- What to produce
Give the text extract once more, exactly.

- Text extract
########################################
On 18/07/2019 13.43, Daniel P. Berrangé wrote:
> On Thu, Jul 18, 2019 at 01:29:02PM +0200, Thomas Huth wrote:
>> On 18/07/2019 12.55, Aleksandar Markovic wrote:
>>> On Thu, Jul 18, 2019 at 10:58 AM Philippe Mathieu-Daudé <phi...@redhat.com>
>>> wrote:
>>>>
>>>> On 7/18/19 9:10 AM, Thomas Huth wrote:
>>>>> On 18/07/2019 08.25, Philippe Mathieu-Daudé wrote:
>>>
>>>>>> ...
>>>
>>>>>> Now there are no archive to download at this url...
>>>>>
>>>>> You just have to click on the "Source code" tab ... is that too hard?
>>>>
>>>> Argh it has been a rough night, now I feel ashamed. I scrolled but
>>>> missed that tab. Really sorry for crying wolf here :/
>>>>
>>>
>>> Download QEMU page <https://www.qemu.org/download/>
>>>
>>> In all fairness to Philippe, this page could be better in terms of
>>> human-computer interaction... If one presses 'Download', one
>>> expects to get to the download links directly or obviously easily.
########################################
- Collected material
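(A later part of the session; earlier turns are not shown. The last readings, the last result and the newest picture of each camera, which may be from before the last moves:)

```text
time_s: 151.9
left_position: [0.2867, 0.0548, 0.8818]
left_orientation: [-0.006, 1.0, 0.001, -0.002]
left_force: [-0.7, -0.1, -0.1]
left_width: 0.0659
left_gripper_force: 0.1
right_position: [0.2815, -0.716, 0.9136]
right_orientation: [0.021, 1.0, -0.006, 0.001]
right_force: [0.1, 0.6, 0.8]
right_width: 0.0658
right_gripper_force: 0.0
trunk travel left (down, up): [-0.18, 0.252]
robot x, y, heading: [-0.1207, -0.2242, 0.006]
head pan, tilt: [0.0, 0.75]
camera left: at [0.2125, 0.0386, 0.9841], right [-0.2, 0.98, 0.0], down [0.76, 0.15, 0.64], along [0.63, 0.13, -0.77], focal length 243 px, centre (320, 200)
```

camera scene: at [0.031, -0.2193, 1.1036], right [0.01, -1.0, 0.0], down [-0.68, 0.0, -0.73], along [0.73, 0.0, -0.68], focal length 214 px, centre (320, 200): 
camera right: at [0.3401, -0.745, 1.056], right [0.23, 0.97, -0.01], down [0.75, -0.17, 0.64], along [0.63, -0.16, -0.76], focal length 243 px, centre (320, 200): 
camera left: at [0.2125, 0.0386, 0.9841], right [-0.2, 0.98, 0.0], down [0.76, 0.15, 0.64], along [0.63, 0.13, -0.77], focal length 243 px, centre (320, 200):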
########################################
- Response to the task
On 18/07/2019 13.43, Daniel P. Berrangé wrote:
> On Thu, Jul 18, 2019 at 01:29:02PM +0200, Thomas Huth wrote:
>> On 18/07/2019 12.55, Aleksandar Markovic wrote:
>>> On Thu, Jul 18, 2019 at 10:58 AM Philippe Mathieu-Daudé <phi...@redhat.com>
>>> wrote:
>>>>
>>>> On 7/18/19 9:10 AM, Thomas Huth wrote:
>>>>> On 18/07/2019 08.25, Philippe Mathieu-Daudé wrote:
>>>
>>>>>> ...
>>>
>>>>>> Now there are no archive to download at this url...
>>>>>
>>>>> You just have to click on the "Source code" tab ... is that too hard?
>>>>
>>>> Argh it has been a rough night, now I feel ashamed. I scrolled but
>>>> missed that tab. Really sorry for crying wolf here :/
>>>>
>>>
>>> Download QEMU page <https://www.qemu.org/download/>
>>>
>>> In all fairness to Philippe, this page could be better in terms of
>>> human-computer interaction... If one presses 'Download', one
>>> expects to get to the download links directly or obviously easily.